Directions for this task: Copy out every line that contains "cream".

━━━ Supplied material

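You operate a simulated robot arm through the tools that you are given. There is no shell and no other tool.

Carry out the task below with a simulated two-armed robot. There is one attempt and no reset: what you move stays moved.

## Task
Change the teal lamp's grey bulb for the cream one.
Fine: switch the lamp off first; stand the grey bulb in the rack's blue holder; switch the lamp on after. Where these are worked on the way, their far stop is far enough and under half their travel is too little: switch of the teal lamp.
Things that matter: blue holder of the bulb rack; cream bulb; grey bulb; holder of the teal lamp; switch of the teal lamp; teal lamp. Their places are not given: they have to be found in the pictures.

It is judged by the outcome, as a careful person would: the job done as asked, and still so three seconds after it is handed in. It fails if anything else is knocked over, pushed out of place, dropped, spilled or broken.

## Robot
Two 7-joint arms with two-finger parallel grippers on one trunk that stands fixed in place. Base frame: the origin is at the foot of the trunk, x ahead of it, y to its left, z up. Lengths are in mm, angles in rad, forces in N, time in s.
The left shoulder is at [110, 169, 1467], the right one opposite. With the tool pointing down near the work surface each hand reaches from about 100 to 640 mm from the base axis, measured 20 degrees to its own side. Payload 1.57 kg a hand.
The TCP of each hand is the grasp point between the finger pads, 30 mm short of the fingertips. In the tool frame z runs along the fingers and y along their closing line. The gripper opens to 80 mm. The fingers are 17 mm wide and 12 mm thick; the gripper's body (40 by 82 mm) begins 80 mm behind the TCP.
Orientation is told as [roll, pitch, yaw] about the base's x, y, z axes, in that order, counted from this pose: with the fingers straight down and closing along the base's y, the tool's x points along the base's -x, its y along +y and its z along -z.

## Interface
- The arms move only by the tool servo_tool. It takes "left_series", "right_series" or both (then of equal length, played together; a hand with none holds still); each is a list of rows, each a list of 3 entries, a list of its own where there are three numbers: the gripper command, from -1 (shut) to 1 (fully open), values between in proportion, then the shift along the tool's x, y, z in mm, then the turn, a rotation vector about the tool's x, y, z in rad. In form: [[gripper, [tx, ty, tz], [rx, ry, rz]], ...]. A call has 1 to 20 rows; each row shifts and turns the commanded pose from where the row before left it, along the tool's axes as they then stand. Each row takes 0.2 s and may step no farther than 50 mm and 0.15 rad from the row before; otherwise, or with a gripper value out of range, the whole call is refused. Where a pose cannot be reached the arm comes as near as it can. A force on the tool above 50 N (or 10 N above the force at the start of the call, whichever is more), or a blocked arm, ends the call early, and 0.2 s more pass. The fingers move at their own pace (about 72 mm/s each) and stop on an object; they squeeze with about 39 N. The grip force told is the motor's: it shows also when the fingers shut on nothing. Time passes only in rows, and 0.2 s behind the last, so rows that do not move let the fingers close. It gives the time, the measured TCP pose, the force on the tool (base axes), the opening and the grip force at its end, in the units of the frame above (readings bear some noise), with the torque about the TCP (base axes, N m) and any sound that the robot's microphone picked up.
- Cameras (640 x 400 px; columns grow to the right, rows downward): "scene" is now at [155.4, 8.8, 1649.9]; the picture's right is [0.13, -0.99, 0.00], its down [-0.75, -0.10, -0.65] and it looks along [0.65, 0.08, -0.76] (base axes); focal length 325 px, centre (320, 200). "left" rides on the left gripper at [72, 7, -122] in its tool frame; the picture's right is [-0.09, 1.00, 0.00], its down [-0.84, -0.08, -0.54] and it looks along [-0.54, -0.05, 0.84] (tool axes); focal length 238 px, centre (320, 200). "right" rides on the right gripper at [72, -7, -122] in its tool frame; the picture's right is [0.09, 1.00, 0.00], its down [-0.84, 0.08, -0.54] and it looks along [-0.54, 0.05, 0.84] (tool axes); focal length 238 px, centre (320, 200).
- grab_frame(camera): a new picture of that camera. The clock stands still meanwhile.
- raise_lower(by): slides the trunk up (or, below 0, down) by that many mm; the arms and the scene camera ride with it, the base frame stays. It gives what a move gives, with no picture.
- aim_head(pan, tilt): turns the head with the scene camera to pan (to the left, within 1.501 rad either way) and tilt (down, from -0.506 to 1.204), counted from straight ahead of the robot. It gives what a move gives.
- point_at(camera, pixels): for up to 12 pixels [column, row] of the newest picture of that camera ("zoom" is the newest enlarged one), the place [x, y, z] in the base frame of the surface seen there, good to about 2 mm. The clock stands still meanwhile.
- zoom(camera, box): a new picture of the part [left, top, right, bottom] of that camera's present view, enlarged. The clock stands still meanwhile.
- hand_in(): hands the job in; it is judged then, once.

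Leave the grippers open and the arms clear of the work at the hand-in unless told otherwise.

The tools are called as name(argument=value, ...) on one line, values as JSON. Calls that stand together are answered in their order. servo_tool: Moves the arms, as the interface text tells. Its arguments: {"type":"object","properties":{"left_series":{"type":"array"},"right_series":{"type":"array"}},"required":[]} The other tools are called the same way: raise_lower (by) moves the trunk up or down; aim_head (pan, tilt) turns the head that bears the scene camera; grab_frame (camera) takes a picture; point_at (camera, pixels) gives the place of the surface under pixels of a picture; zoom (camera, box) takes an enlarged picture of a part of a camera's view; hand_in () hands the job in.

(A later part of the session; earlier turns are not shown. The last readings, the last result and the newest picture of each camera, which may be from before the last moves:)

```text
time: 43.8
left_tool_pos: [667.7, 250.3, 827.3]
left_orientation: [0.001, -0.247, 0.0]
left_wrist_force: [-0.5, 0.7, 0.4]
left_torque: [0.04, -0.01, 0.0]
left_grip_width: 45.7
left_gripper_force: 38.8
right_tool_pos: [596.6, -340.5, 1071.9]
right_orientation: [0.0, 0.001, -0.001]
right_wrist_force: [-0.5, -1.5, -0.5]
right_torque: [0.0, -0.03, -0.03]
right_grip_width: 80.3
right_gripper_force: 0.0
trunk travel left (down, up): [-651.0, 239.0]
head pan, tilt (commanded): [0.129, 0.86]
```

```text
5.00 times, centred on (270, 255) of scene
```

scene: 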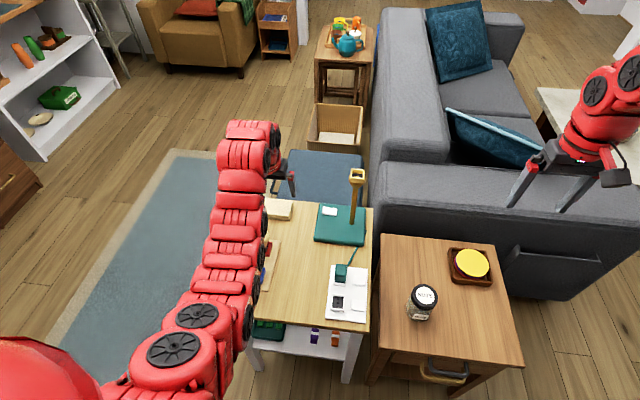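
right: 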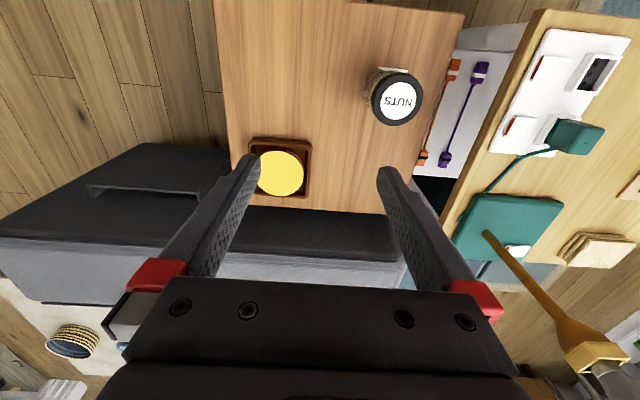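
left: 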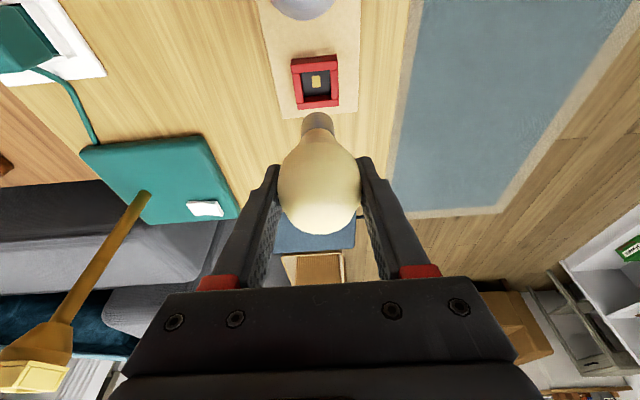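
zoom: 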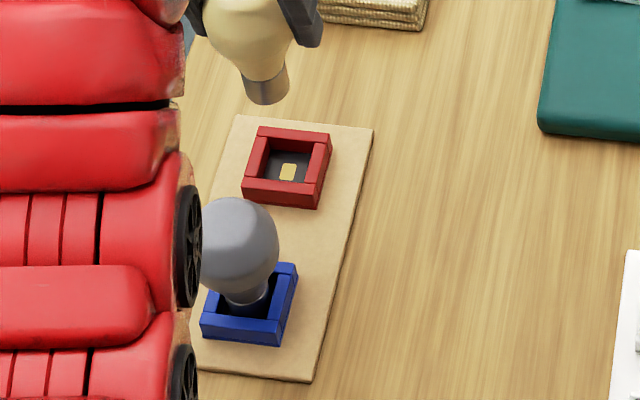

━━━━━━

Task answer:
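Change the teal lamp's grey bulb for the cream one.
Things that matter: blue holder of the bulb rack; cream bulb; grey bulb; holder of the teal lamp; switch of the teal lamp; teal lamp. Their places are not given: they have to be found in the pictures.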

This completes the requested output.